YOUR INSTRUCTIONS
All of the material below is to be repeated exactly.

MATERIAL PROVIDED
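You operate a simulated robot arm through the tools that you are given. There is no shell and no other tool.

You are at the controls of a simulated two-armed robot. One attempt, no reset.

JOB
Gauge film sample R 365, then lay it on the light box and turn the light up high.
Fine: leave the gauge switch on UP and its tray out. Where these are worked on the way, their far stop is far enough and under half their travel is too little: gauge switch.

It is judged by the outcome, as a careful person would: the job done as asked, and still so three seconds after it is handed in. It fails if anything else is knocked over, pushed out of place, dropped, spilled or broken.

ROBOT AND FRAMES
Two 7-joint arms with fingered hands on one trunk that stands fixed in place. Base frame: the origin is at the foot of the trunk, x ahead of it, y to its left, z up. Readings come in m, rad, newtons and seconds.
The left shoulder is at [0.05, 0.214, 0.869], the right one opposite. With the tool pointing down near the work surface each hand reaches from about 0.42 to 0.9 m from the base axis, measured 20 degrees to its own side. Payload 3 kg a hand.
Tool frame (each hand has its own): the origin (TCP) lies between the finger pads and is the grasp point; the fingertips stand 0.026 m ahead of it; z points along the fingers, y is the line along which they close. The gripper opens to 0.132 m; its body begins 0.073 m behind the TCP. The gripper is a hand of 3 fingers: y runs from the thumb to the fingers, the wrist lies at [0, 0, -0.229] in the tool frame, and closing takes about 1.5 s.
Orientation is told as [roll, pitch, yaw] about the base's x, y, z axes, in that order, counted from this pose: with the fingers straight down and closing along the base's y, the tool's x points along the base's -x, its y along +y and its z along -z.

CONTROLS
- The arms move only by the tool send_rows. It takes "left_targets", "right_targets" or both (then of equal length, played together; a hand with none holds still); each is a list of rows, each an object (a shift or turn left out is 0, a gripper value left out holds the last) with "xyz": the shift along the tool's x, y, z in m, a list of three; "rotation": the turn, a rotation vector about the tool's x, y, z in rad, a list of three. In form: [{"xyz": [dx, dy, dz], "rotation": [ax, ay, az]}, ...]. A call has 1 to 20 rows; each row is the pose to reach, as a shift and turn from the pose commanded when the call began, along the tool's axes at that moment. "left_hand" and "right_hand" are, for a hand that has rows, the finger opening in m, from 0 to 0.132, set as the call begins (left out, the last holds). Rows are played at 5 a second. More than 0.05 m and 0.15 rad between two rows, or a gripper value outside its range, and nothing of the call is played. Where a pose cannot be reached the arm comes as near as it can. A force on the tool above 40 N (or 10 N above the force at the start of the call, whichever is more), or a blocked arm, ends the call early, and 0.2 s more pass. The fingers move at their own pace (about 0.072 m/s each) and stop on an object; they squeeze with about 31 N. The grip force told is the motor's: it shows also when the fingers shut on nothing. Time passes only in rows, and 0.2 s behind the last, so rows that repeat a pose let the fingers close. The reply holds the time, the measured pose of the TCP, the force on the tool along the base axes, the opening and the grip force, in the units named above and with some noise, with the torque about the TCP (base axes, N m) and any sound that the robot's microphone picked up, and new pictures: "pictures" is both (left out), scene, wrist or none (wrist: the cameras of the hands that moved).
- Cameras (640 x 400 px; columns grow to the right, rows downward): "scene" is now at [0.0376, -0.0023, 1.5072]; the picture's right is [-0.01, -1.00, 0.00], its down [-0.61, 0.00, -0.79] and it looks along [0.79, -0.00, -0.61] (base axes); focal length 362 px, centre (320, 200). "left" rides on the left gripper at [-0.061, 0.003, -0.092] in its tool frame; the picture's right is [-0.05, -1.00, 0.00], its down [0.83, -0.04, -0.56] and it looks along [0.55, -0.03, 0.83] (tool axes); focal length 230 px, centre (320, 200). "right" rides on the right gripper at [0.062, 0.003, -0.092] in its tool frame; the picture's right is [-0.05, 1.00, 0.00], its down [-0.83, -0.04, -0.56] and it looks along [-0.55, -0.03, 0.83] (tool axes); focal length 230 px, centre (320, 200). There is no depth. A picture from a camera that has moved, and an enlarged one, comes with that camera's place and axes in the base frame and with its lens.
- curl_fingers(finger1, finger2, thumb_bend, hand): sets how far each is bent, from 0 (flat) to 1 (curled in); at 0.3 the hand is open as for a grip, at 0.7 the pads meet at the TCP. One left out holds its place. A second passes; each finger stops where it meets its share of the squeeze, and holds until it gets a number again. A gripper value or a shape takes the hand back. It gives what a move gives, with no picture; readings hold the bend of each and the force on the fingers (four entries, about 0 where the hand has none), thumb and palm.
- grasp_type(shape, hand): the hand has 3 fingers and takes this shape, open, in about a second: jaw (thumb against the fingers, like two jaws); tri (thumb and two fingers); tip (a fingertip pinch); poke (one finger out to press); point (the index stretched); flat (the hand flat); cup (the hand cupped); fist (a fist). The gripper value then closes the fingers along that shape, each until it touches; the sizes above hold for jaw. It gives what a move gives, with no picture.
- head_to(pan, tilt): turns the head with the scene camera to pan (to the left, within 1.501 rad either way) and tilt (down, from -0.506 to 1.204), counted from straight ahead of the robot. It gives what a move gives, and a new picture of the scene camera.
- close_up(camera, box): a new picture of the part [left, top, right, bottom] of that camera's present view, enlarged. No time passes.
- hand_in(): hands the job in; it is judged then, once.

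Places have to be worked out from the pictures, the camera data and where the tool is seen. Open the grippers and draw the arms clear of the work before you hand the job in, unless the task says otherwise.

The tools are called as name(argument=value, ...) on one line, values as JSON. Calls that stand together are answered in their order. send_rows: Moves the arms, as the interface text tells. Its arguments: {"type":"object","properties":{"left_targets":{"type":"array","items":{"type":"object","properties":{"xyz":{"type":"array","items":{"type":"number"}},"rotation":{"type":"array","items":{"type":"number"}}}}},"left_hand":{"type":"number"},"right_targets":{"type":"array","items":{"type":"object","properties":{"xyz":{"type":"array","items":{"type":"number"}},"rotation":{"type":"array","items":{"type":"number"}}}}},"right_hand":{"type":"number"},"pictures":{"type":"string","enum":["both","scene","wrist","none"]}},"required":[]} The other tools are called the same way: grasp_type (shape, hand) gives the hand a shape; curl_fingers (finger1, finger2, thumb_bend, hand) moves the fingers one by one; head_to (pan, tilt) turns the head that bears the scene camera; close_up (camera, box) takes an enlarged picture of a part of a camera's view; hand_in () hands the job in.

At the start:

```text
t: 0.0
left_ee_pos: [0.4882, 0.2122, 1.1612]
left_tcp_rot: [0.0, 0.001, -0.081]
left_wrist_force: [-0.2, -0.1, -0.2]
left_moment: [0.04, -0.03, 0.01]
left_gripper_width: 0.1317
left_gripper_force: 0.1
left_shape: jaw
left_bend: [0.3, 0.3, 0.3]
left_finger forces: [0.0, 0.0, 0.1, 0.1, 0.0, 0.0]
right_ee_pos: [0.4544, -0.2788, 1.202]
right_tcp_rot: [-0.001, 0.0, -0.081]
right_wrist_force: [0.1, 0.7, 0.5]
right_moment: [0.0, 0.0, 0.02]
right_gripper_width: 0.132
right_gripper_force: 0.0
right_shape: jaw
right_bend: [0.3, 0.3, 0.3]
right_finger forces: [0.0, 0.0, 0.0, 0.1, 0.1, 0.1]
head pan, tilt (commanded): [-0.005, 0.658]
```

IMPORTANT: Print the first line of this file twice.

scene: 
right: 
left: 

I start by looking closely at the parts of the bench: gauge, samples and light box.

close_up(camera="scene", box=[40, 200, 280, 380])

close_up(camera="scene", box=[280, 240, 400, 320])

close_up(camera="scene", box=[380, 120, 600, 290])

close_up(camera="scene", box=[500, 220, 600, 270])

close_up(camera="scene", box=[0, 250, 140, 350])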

FULL SOLUTION
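You operate a simulated robot arm through the tools that you are given. There is no shell and no other tool.

You are at the controls of a simulated two-armed robot. One attempt, no reset.

JOB
Gauge film sample R 365, then lay it on the light box and turn the light up high.
Fine: leave the gauge switch on UP and its tray out. Where these are worked on the way, their far stop is far enough and under half their travel is too little: gauge switch.

It is judged by the outcome, as a careful person would: the job done as asked, and still so three seconds after it is handed in. It fails if anything else is knocked over, pushed out of place, dropped, spilled or broken.

ROBOT AND FRAMES
Two 7-joint arms with fingered hands on one trunk that stands fixed in place. Base frame: the origin is at the foot of the trunk, x ahead of it, y to its left, z up. Readings come in m, rad, newtons and seconds.
The left shoulder is at [0.05, 0.214, 0.869], the right one opposite. With the tool pointing down near the work surface each hand reaches from about 0.42 to 0.9 m from the base axis, measured 20 degrees to its own side. Payload 3 kg a hand.
Tool frame (each hand has its own): the origin (TCP) lies between the finger pads and is the grasp point; the fingertips stand 0.026 m ahead of it; z points along the fingers, y is the line along which they close. The gripper opens to 0.132 m; its body begins 0.073 m behind the TCP. The gripper is a hand of 3 fingers: y runs from the thumb to the fingers, the wrist lies at [0, 0, -0.229] in the tool frame, and closing takes about 1.5 s.
Orientation is told as [roll, pitch, yaw] about the base's x, y, z axes, in that order, counted from this pose: with the fingers straight down and closing along the base's y, the tool's x points along the base's -x, its y along +y and its z along -z.

CONTROLS
- The arms move only by the tool send_rows. It takes "left_targets", "right_targets" or both (then of equal length, played together; a hand with none holds still); each is a list of rows, each an object (a shift or turn left out is 0, a gripper value left out holds the last) with "xyz": the shift along the tool's x, y, z in m, a list of three; "rotation": the turn, a rotation vector about the tool's x, y, z in rad, a list of three. In form: [{"xyz": [dx, dy, dz], "rotation": [ax, ay, az]}, ...]. A call has 1 to 20 rows; each row is the pose to reach, as a shift and turn from the pose commanded when the call began, along the tool's axes at that moment. "left_hand" and "right_hand" are, for a hand that has rows, the finger opening in m, from 0 to 0.132, set as the call begins (left out, the last holds). Rows are played at 5 a second. More than 0.05 m and 0.15 rad between two rows, or a gripper value outside its range, and nothing of the call is played. Where a pose cannot be reached the arm comes as near as it can. A force on the tool above 40 N (or 10 N above the force at the start of the call, whichever is more), or a blocked arm, ends the call early, and 0.2 s more pass. The fingers move at their own pace (about 0.072 m/s each) and stop on an object; they squeeze with about 31 N. The grip force told is the motor's: it shows also when the fingers shut on nothing. Time passes only in rows, and 0.2 s behind the last, so rows that repeat a pose let the fingers close. The reply holds the time, the measured pose of the TCP, the force on the tool along the base axes, the opening and the grip force, in the units named above and with some noise, with the torque about the TCP (base axes, N m) and any sound that the robot's microphone picked up, and new pictures: "pictures" is both (left out), scene, wrist or none (wrist: the cameras of the hands that moved).
- Cameras (640 x 400 px; columns grow to the right, rows downward): "scene" is now at [0.0376, -0.0023, 1.5072]; the picture's right is [-0.01, -1.00, 0.00], its down [-0.61, 0.00, -0.79] and it looks along [0.79, -0.00, -0.61] (base axes); focal length 362 px, centre (320, 200). "left" rides on the left gripper at [-0.061, 0.003, -0.092] in its tool frame; the picture's right is [-0.05, -1.00, 0.00], its down [0.83, -0.04, -0.56] and it looks along [0.55, -0.03, 0.83] (tool axes); focal length 230 px, centre (320, 200). "right" rides on the right gripper at [0.062, 0.003, -0.092] in its tool frame; the picture's right is [-0.05, 1.00, 0.00], its down [-0.83, -0.04, -0.56] and it looks along [-0.55, -0.03, 0.83] (tool axes); focal length 230 px, centre (320, 200). There is no depth. A picture from a camera that has moved, and an enlarged one, comes with that camera's place and axes in the base frame and with its lens.
- curl_fingers(finger1, finger2, thumb_bend, hand): sets how far each is bent, from 0 (flat) to 1 (curled in); at 0.3 the hand is open as for a grip, at 0.7 the pads meet at the TCP. One left out holds its place. A second passes; each finger stops where it meets its share of the squeeze, and holds until it gets a number again. A gripper value or a shape takes the hand back. It gives what a move gives, with no picture; readings hold the bend of each and the force on the fingers (four entries, about 0 where the hand has none), thumb and palm.
- grasp_type(shape, hand): the hand has 3 fingers and takes this shape, open, in about a second: jaw (thumb against the fingers, like two jaws); tri (thumb and two fingers); tip (a fingertip pinch); poke (one finger out to press); point (the index stretched); flat (the hand flat); cup (the hand cupped); fist (a fist). The gripper value then closes the fingers along that shape, each until it touches; the sizes above hold for jaw. It gives what a move gives, with no picture.
- head_to(pan, tilt): turns the head with the scene camera to pan (to the left, within 1.501 rad either way) and tilt (down, from -0.506 to 1.204), counted from straight ahead of the robot. It gives what a move gives, and a new picture of the scene camera.
- close_up(camera, box): a new picture of the part [left, top, right, bottom] of that camera's present view, enlarged. No time passes.
- hand_in(): hands the job in; it is judged then, once.

Places have to be worked out from the pictures, the camera data and where the tool is seen. Open the grippers and draw the arms clear of the work before you hand the job in, unless the task says otherwise.

The tools are called as name(argument=value, ...) on one line, values as JSON. Calls that stand together are answered in their order. send_rows: Moves the arms, as the interface text tells. Its arguments: {"type":"object","properties":{"left_targets":{"type":"array","items":{"type":"object","properties":{"xyz":{"type":"array","items":{"type":"number"}},"rotation":{"type":"array","items":{"type":"number"}}}}},"left_hand":{"type":"number"},"right_targets":{"type":"array","items":{"type":"object","properties":{"xyz":{"type":"array","items":{"type":"number"}},"rotation":{"type":"array","items":{"type":"number"}}}}},"right_hand":{"type":"number"},"pictures":{"type":"string","enum":["both","scene","wrist","none"]}},"required":[]} The other tools are called the same way: grasp_type (shape, hand) gives the hand a shape; curl_fingers (finger1, finger2, thumb_bend, hand) moves the fingers one by one; head_to (pan, tilt) turns the head that bears the scene camera; close_up (camera, box) takes an enlarged picture of a part of a camera's view; hand_in () hands the job in.

At the start:

```text
t: 0.0
left_ee_pos: [0.4882, 0.2122, 1.1612]
left_tcp_rot: [0.0, 0.001, -0.081]
left_wrist_force: [-0.2, -0.1, -0.2]
left_moment: [0.04, -0.03, 0.01]
left_gripper_width: 0.1317
left_gripper_force: 0.1
left_shape: jaw
left_bend: [0.3, 0.3, 0.3]
left_finger forces: [0.0, 0.0, 0.1, 0.1, 0.0, 0.0]
right_ee_pos: [0.4544, -0.2788, 1.202]
right_tcp_rot: [-0.001, 0.0, -0.081]
right_wrist_force: [0.1, 0.7, 0.5]
right_moment: [0.0, 0.0, 0.02]
right_gripper_width: 0.132
right_gripper_force: 0.0
right_shape: jaw
right_bend: [0.3, 0.3, 0.3]
right_finger forces: [0.0, 0.0, 0.0, 0.1, 0.1, 0.1]
head pan, tilt (commanded): [-0.005, 0.658]
```

IMPORTANT: Print the first line of this file twice.

scene: 
right: 
left: 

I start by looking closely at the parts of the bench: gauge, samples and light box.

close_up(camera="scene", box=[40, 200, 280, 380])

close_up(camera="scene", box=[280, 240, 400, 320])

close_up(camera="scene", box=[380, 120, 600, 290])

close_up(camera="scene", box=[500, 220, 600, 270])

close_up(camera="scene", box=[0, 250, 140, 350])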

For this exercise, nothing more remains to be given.